Quoted text
Maybe you’ve been moved by the national school walkouts organized after the mass shooting in Parkland, Florida. Perhaps you inherited a few handguns after a relative passed away. There are plenty of reasons people might want to forfeit a firearm, says Cleveland police Sgt. Jennifer Ciaccia, who runs the department’s gun buyback program. “We take unwanted guns and ammo all the time,” she says.
That’s because no matter your stance on the Second Amendment, a gun improperly stored can be dangerous. An estimated 350,000 guns are stolen every year in the United States. Half of school shootings by a minor involve a gun stolen from a parent. And last year, there were 285 incidents of children accidentally shooting themselves or others after picking up an unsecured firearm. “People end up storing them in drawers or under the mattress or on top of the fridge and think kids can’t get it,” Ciaccia says. “Kids are crafty and innovative and get curious.”
So we asked Ciaccia for a few ways to get rid of an unwanted weapon that ensures it doesn’t end up on the streets.
Hand It Over To Police
Guns can be surrendered to the Cleveland Police Department all year. Experienced gun owners may bring the weapon to a police station after first calling the non-emergency line (216-621-1234). Officers prefer the gun be stored in a box or bag in the owner’s car trunk. Upon arrival, leave the gun in your car and notify on-staff officers, who will collect the weapon, which should be unloaded and stored separately from the ammo. If you’re uncomfortable handling a weapon, an officer can collect the gun from your home.
The city’s annual Gun Buyback day, held in late summer or early fall, rewards owners of surrendered handguns and semi-automatics with $100 and $200 grocery and gas cards, respectively. Rifles and shotguns are accepted but not rewarded. For officers’ safety, police ask participants to put the unloaded weapon in a clear plastic bag and a second container such as a gym bag. Then, lock the contained weapon in the trunk of your car. ArcelorMittal melts the weapons, which typically total about 150 per year.
Make It Inoperable
Despite what you’ve seen in viral videos, Ciaccia doesn’t recommend modifying the firearm without the guidance of a certified professional. If you’d like to keep the gun as a memento but want to ensure it cannot be fired, some armories may render the weapon inoperable by plugging the receiver, removing the bolt assembly or welding the chamber. “Occasionally people want to do this to old-style heirloom guns so it won’t fire and can’t be used against you,” she says.

Given task
Give the stretch of the quoted text that starts with "That’s because no" and ends with "on the streets.", unchanged.

Stored data
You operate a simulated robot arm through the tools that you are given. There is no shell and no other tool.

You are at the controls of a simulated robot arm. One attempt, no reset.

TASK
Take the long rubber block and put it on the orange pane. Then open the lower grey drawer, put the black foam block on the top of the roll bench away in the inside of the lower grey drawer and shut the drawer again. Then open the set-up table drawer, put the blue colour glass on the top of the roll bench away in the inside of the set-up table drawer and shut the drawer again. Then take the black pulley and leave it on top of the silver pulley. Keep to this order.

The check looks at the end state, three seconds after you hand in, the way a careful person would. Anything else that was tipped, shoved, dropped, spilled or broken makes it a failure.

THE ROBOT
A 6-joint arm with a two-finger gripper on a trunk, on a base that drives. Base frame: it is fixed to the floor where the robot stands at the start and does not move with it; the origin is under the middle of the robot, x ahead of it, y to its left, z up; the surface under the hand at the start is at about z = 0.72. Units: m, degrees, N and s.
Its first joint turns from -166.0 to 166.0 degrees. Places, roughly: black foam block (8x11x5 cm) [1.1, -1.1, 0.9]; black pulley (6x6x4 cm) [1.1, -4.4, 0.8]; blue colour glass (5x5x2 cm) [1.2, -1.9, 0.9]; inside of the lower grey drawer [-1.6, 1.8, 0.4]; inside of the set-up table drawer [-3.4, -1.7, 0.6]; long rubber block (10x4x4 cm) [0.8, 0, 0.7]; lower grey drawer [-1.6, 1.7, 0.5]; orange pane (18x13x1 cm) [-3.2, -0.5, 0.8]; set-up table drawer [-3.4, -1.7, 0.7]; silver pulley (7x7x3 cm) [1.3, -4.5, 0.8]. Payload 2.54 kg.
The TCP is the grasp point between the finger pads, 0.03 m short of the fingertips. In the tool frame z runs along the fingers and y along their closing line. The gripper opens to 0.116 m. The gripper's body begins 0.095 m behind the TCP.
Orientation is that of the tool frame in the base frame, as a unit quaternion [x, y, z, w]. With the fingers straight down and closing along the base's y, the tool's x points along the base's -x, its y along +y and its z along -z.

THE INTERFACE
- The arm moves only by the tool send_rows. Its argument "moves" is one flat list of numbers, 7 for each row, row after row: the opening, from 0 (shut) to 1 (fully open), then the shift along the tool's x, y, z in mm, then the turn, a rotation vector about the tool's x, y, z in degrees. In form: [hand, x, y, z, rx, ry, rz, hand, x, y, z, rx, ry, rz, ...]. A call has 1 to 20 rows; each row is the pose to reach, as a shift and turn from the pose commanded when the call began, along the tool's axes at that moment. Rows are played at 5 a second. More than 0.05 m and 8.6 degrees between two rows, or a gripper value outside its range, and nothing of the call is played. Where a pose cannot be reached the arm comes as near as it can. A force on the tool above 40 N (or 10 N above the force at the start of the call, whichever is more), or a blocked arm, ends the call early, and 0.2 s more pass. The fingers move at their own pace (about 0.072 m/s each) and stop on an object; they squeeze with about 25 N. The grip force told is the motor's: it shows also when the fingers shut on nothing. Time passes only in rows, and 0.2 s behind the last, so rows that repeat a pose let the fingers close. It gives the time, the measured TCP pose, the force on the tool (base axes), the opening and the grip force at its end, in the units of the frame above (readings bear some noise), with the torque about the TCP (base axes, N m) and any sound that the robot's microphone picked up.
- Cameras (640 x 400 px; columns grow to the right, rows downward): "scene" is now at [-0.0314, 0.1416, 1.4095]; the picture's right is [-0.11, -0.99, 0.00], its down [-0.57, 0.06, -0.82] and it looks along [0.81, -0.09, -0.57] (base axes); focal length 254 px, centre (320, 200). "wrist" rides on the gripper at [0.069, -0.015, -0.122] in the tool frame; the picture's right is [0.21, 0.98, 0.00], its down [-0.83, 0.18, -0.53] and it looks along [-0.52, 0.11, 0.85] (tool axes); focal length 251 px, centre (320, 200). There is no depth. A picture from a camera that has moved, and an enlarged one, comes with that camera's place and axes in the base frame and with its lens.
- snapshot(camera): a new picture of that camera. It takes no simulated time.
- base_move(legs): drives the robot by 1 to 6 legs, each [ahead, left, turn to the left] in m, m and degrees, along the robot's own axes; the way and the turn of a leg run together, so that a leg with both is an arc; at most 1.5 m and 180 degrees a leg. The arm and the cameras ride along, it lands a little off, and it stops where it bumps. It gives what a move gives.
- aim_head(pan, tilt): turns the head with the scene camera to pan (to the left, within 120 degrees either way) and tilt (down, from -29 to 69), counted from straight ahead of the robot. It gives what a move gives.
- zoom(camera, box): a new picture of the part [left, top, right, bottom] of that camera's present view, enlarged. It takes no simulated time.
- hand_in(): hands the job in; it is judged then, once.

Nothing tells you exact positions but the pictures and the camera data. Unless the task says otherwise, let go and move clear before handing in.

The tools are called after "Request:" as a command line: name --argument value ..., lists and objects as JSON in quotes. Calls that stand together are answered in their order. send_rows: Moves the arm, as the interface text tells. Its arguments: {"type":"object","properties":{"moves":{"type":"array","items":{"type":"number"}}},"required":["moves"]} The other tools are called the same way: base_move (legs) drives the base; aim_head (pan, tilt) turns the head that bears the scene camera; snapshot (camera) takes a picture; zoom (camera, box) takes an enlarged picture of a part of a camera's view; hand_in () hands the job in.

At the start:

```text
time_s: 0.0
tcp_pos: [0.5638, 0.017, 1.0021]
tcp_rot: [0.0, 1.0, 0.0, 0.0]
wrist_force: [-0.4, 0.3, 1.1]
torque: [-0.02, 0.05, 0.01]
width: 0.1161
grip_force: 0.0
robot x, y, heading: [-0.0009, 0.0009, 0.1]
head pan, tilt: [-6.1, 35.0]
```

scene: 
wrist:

Task response
That’s because no matter your stance on the Second Amendment, a gun improperly stored can be dangerous. An estimated 350,000 guns are stolen every year in the United States. Half of school shootings by a minor involve a gun stolen from a parent. And last year, there were 285 incidents of children accidentally shooting themselves or others after picking up an unsecured firearm. “People end up storing them in drawers or under the mattress or on top of the fridge and think kids can’t get it,” Ciaccia says. “Kids are crafty and innovative and get curious.”
So we asked Ciaccia for a few ways to get rid of an unwanted weapon that ensures it doesn’t end up on the streets.